• Source data

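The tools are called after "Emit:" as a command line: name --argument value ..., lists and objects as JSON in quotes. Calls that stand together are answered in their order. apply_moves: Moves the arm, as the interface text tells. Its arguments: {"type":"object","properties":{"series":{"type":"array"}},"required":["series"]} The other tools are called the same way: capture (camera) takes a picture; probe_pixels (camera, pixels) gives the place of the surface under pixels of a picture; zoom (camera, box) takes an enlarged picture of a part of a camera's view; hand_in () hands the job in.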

• Problem
Locate "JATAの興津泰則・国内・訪" and "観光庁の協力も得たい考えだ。" in the page excerpt, and write out these words with everything between them.

• Page excerpt
日本旅行業協会(JATA、金井耿会長)は来年4月から、国内旅行の宿泊日数と観光旅行消費額を増やすための取り組みを開始する。今月4日、協会内の国内旅行委員会を開き、この「宿泊旅行拡大推進行動計画」の概要をまとめた。「もう1泊。もう1度(たび)。春夏秋冬季節のリズムで旅しましょう」をキャッチコピーに、新たな需要喚起、宿泊業界との協働による宿泊増進など5つの柱の実現を目指す。
宿泊旅行の拡大に向けて(1)宿泊旅行に行かない人を誘い出す(2)年1回以上旅行に出かけていた人をもう1回旅行に誘う(3)2泊以上の連泊を増やす の3戦略を進める。行動計画は「マーケット」「会員会社や観光関連団体」「宿泊関係業界や宿泊施設」「地域、運輸機関など」「国や関係省庁など」の別に5つの柱を掲げ、全部で10の具体的な取り組みテーマを設けた。
JATAの興津泰則・国内・訪日旅行業務部部長は「まずはTIJ(日本ツーリズム産業団体連合会)との連携を急ぐ」と当面の課題を話す。計画では数値目標は示していないが、日本人の国内観光旅行による1人当たりの宿泊数4泊、観光旅行消費額30兆円という観光庁の観光立国実現のための目標につなげる。このため観光庁の協力も得たい考えだ。

• Output for this task
JATAの興津泰則・国内・訪日旅行業務部部長は「まずはTIJ(日本ツーリズム産業団体連合会)との連携を急ぐ」と当面の課題を話す。計画では数値目標は示していないが、日本人の国内観光旅行による1人当たりの宿泊数4泊、観光旅行消費額30兆円という観光庁の観光立国実現のための目標につなげる。このため観光庁の協力も得たい考えだ。